» **WHAT YOU SHOULD DO**
Type the provided text over again with no edits.

PROVIDED TEXT start

Quebecers put the dream of an aging cohort of sovereigntist baby boomers on indefinite and — perhaps — permanent hold on Monday.In the process, they have inflicted a life-threatening defeat on the Parti Québécois.

Quebecers put the dream of an aging cohort of sovereigntist baby boomers on indefinite and — perhaps — permanent hold on Monday.

In the process, they have inflicted a life-threatening defeat on the Parti Québécois.

It is not just that Pauline Marois’ Parti Québécois government is the first not to be re-elected to a second term in more than four decades.

Or that it was beaten by its long-standing Liberal nemesis after the shortest mandate — a mere 18 months — in the history of the province.

Premier-designate Philippe Couillard leads a party whose federalist foundations are never more rock solid than in the face of a perceived referendum threat.

Through some sovereigntist overkill on the PQ’s part, this campaign became a referendum on a referendum early on. The result is that Quebec voters used Monday’s election to slam the door in the PQ’s face on another vote on their political future and on the opportunity to go down the road of secession.

PQ insiders have long feared that their party could not survive without the glue of sovereignty to hold it together.

They will now have to find out the hard way whether there is life for a party whose existence has been defined by its secessionist quest in a political environment that has become so viscerally hostile to its efforts.

There are ominous signs that will be difficult. François Legault’s party (Coalition for Quebec’s Future) finished the evening barely two points behind the PQ in the popular vote and Marois resigned after having lost her own seat.

On Monday, the PQ bled support on the right to the Coalition Avenir Québec across francophone Quebec and to the left to Québec Solidaire on the Island of Montreal.

PROVIDED TEXT end
INFORMATION SUPPLIED start

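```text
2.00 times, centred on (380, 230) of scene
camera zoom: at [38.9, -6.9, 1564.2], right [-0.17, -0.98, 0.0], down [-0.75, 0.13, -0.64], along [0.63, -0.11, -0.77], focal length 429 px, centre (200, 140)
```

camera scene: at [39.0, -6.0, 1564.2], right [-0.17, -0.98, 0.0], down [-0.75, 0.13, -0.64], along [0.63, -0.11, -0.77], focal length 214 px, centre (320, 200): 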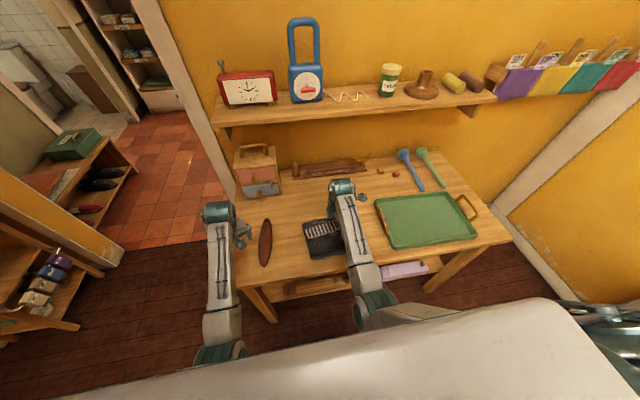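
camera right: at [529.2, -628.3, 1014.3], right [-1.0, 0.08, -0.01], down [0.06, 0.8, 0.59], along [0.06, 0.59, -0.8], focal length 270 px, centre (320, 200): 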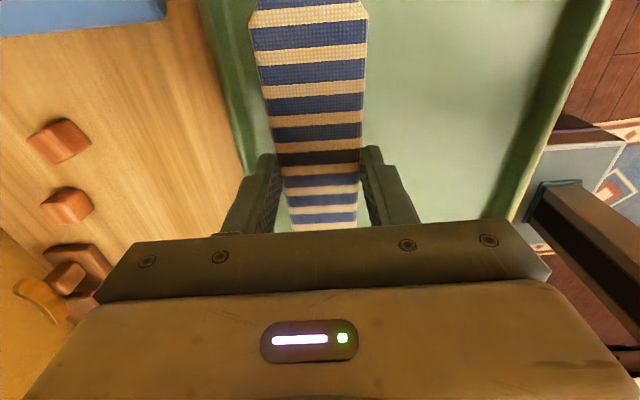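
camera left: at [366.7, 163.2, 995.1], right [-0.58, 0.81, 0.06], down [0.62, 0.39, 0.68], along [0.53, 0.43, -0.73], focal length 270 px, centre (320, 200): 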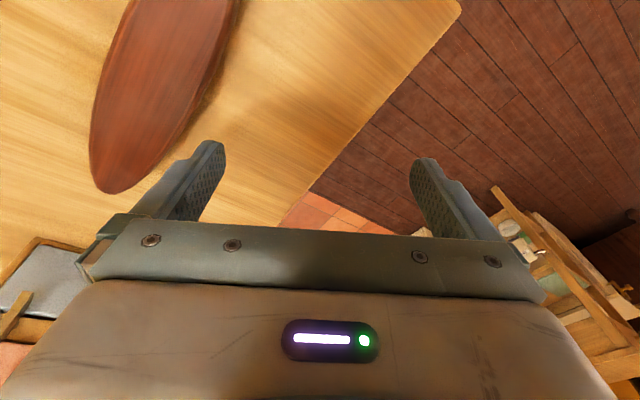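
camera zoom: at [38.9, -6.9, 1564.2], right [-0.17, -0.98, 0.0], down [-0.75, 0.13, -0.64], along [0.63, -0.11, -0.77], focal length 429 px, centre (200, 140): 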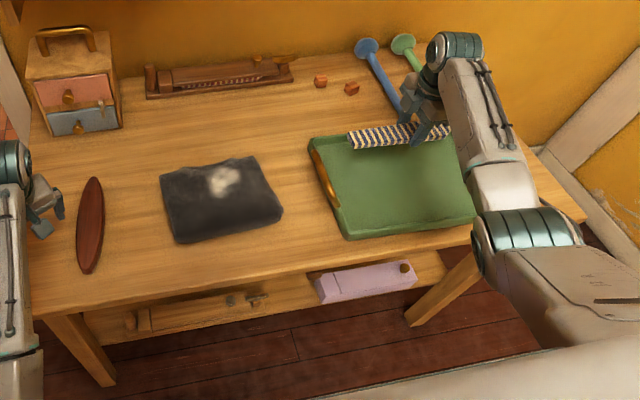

INFORMATION SUPPLIED end

» **TASK ANSWER**
Quebecers put the dream of an aging cohort of sovereigntist baby boomers on indefinite and — perhaps — permanent hold on Monday.In the process, they have inflicted a life-threatening defeat on the Parti Québécois.

Quebecers put the dream of an aging cohort of sovereigntist baby boomers on indefinite and — perhaps — permanent hold on Monday.

In the process, they have inflicted a life-threatening defeat on the Parti Québécois.

It is not just that Pauline Marois’ Parti Québécois government is the first not to be re-elected to a second term in more than four decades.

Or that it was beaten by its long-standing Liberal nemesis after the shortest mandate — a mere 18 months — in the history of the province.

Premier-designate Philippe Couillard leads a party whose federalist foundations are never more rock solid than in the face of a perceived referendum threat.

Through some sovereigntist overkill on the PQ’s part, this campaign became a referendum on a referendum early on. The result is that Quebec voters used Monday’s election to slam the door in the PQ’s face on another vote on their political future and on the opportunity to go down the road of secession.

PQ insiders have long feared that their party could not survive without the glue of sovereignty to hold it together.

They will now have to find out the hard way whether there is life for a party whose existence has been defined by its secessionist quest in a political environment that has become so viscerally hostile to its efforts.

There are ominous signs that will be difficult. François Legault’s party (Coalition for Quebec’s Future) finished the evening barely two points behind the PQ in the popular vote and Marois resigned after having lost her own seat.

On Monday, the PQ bled support on the right to the Coalition Avenir Québec across francophone Quebec and to the left to Québec Solidaire on the Island of Montreal.